• _Source material_
• • • • • • •

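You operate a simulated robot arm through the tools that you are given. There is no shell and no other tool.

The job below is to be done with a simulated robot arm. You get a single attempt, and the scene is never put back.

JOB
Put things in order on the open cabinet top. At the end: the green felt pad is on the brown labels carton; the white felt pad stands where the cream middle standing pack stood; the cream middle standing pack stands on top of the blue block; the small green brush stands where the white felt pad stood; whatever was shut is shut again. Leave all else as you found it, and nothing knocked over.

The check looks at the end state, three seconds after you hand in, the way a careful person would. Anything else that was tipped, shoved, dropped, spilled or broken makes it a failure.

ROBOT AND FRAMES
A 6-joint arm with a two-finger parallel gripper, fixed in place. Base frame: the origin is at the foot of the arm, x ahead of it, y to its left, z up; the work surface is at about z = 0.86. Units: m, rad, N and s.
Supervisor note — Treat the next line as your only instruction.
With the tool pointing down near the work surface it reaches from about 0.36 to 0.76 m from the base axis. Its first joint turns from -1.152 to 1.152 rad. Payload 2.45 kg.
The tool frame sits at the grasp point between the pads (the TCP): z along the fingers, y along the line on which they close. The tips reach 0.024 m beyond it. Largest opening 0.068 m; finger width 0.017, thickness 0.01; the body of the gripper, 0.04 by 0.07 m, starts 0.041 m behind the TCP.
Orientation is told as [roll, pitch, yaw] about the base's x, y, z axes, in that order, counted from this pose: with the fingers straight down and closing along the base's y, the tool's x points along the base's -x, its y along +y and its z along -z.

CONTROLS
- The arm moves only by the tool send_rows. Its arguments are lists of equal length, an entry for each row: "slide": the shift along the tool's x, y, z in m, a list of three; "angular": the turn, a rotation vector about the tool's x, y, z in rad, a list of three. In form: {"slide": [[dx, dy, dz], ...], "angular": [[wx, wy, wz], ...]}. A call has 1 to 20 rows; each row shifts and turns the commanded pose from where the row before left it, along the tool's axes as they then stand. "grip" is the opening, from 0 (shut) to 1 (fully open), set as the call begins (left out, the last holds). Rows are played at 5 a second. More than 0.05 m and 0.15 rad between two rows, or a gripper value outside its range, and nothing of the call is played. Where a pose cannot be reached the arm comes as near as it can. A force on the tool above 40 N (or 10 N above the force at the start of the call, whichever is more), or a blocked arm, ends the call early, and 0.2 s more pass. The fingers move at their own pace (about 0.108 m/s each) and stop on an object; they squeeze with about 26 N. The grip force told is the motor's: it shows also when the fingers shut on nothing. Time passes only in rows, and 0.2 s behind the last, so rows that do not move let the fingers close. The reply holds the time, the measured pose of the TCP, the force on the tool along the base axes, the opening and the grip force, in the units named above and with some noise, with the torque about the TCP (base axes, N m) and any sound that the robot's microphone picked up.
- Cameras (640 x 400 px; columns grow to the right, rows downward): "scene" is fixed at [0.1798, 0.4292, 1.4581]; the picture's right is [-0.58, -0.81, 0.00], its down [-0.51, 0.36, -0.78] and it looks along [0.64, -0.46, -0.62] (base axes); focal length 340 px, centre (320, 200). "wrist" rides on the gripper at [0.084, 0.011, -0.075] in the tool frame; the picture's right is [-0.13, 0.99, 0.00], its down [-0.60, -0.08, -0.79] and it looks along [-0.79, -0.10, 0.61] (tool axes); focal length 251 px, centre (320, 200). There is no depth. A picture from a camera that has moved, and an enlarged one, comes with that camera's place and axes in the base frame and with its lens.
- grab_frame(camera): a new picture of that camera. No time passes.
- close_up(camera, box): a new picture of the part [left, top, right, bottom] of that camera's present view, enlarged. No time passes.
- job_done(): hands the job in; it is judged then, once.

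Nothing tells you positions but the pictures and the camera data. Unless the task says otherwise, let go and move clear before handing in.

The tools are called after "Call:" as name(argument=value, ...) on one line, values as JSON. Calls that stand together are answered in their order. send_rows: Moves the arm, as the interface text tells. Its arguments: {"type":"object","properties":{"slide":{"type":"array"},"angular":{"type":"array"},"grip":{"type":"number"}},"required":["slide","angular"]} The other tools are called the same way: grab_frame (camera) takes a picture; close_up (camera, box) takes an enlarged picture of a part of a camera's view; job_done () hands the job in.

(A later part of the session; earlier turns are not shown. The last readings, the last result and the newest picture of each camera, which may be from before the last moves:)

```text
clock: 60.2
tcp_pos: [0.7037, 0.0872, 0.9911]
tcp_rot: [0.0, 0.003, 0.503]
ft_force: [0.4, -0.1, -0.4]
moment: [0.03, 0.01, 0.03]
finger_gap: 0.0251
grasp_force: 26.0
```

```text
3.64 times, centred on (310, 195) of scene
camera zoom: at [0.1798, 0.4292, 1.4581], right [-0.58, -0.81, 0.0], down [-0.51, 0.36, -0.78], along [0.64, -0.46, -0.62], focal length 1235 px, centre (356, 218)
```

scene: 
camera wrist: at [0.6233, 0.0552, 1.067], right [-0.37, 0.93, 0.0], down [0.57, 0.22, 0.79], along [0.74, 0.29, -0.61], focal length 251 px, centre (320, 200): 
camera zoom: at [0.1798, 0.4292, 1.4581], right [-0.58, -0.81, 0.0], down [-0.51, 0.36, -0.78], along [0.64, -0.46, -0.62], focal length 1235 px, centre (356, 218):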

• • • • • • •

• _Task objective_
Transcribe the material above in its entirety. Match it exactly.

• _Written solution_
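You operate a simulated robot arm through the tools that you are given. There is no shell and no other tool.

The job below is to be done with a simulated robot arm. You get a single attempt, and the scene is never put back.

JOB
Put things in order on the open cabinet top. At the end: the green felt pad is on the brown labels carton; the white felt pad stands where the cream middle standing pack stood; the cream middle standing pack stands on top of the blue block; the small green brush stands where the white felt pad stood; whatever was shut is shut again. Leave all else as you found it, and nothing knocked over.

The check looks at the end state, three seconds after you hand in, the way a careful person would. Anything else that was tipped, shoved, dropped, spilled or broken makes it a failure.

ROBOT AND FRAMES
A 6-joint arm with a two-finger parallel gripper, fixed in place. Base frame: the origin is at the foot of the arm, x ahead of it, y to its left, z up; the work surface is at about z = 0.86. Units: m, rad, N and s.
Supervisor note — Treat the next line as your only instruction.
With the tool pointing down near the work surface it reaches from about 0.36 to 0.76 m from the base axis. Its first joint turns from -1.152 to 1.152 rad. Payload 2.45 kg.
The tool frame sits at the grasp point between the pads (the TCP): z along the fingers, y along the line on which they close. The tips reach 0.024 m beyond it. Largest opening 0.068 m; finger width 0.017, thickness 0.01; the body of the gripper, 0.04 by 0.07 m, starts 0.041 m behind the TCP.
Orientation is told as [roll, pitch, yaw] about the base's x, y, z axes, in that order, counted from this pose: with the fingers straight down and closing along the base's y, the tool's x points along the base's -x, its y along +y and its z along -z.

CONTROLS
- The arm moves only by the tool send_rows. Its arguments are lists of equal length, an entry for each row: "slide": the shift along the tool's x, y, z in m, a list of three; "angular": the turn, a rotation vector about the tool's x, y, z in rad, a list of three. In form: {"slide": [[dx, dy, dz], ...], "angular": [[wx, wy, wz], ...]}. A call has 1 to 20 rows; each row shifts and turns the commanded pose from where the row before left it, along the tool's axes as they then stand. "grip" is the opening, from 0 (shut) to 1 (fully open), set as the call begins (left out, the last holds). Rows are played at 5 a second. More than 0.05 m and 0.15 rad between two rows, or a gripper value outside its range, and nothing of the call is played. Where a pose cannot be reached the arm comes as near as it can. A force on the tool above 40 N (or 10 N above the force at the start of the call, whichever is more), or a blocked arm, ends the call early, and 0.2 s more pass. The fingers move at their own pace (about 0.108 m/s each) and stop on an object; they squeeze with about 26 N. The grip force told is the motor's: it shows also when the fingers shut on nothing. Time passes only in rows, and 0.2 s behind the last, so rows that do not move let the fingers close. The reply holds the time, the measured pose of the TCP, the force on the tool along the base axes, the opening and the grip force, in the units named above and with some noise, with the torque about the TCP (base axes, N m) and any sound that the robot's microphone picked up.
- Cameras (640 x 400 px; columns grow to the right, rows downward): "scene" is fixed at [0.1798, 0.4292, 1.4581]; the picture's right is [-0.58, -0.81, 0.00], its down [-0.51, 0.36, -0.78] and it looks along [0.64, -0.46, -0.62] (base axes); focal length 340 px, centre (320, 200). "wrist" rides on the gripper at [0.084, 0.011, -0.075] in the tool frame; the picture's right is [-0.13, 0.99, 0.00], its down [-0.60, -0.08, -0.79] and it looks along [-0.79, -0.10, 0.61] (tool axes); focal length 251 px, centre (320, 200). There is no depth. A picture from a camera that has moved, and an enlarged one, comes with that camera's place and axes in the base frame and with its lens.
- grab_frame(camera): a new picture of that camera. No time passes.
- close_up(camera, box): a new picture of the part [left, top, right, bottom] of that camera's present view, enlarged. No time passes.
- job_done(): hands the job in; it is judged then, once.

Nothing tells you positions but the pictures and the camera data. Unless the task says otherwise, let go and move clear before handing in.

The tools are called after "Call:" as name(argument=value, ...) on one line, values as JSON. Calls that stand together are answered in their order. send_rows: Moves the arm, as the interface text tells. Its arguments: {"type":"object","properties":{"slide":{"type":"array"},"angular":{"type":"array"},"grip":{"type":"number"}},"required":["slide","angular"]} The other tools are called the same way: grab_frame (camera) takes a picture; close_up (camera, box) takes an enlarged picture of a part of a camera's view; job_done () hands the job in.

(A later part of the session; earlier turns are not shown. The last readings, the last result and the newest picture of each camera, which may be from before the last moves:)

```text
clock: 60.2
tcp_pos: [0.7037, 0.0872, 0.9911]
tcp_rot: [0.0, 0.003, 0.503]
ft_force: [0.4, -0.1, -0.4]
moment: [0.03, 0.01, 0.03]
finger_gap: 0.0251
grasp_force: 26.0
```

```text
3.64 times, centred on (310, 195) of scene
camera zoom: at [0.1798, 0.4292, 1.4581], right [-0.58, -0.81, 0.0], down [-0.51, 0.36, -0.78], along [0.64, -0.46, -0.62], focal length 1235 px, centre (356, 218)
```

scene: 
camera wrist: at [0.6233, 0.0552, 1.067], right [-0.37, 0.93, 0.0], down [0.57, 0.22, 0.79], along [0.74, 0.29, -0.61], focal length 251 px, centre (320, 200): 
camera zoom: at [0.1798, 0.4292, 1.4581], right [-0.58, -0.81, 0.0], down [-0.51, 0.36, -0.78], along [0.64, -0.46, -0.62], focal length 1235 px, centre (356, 218):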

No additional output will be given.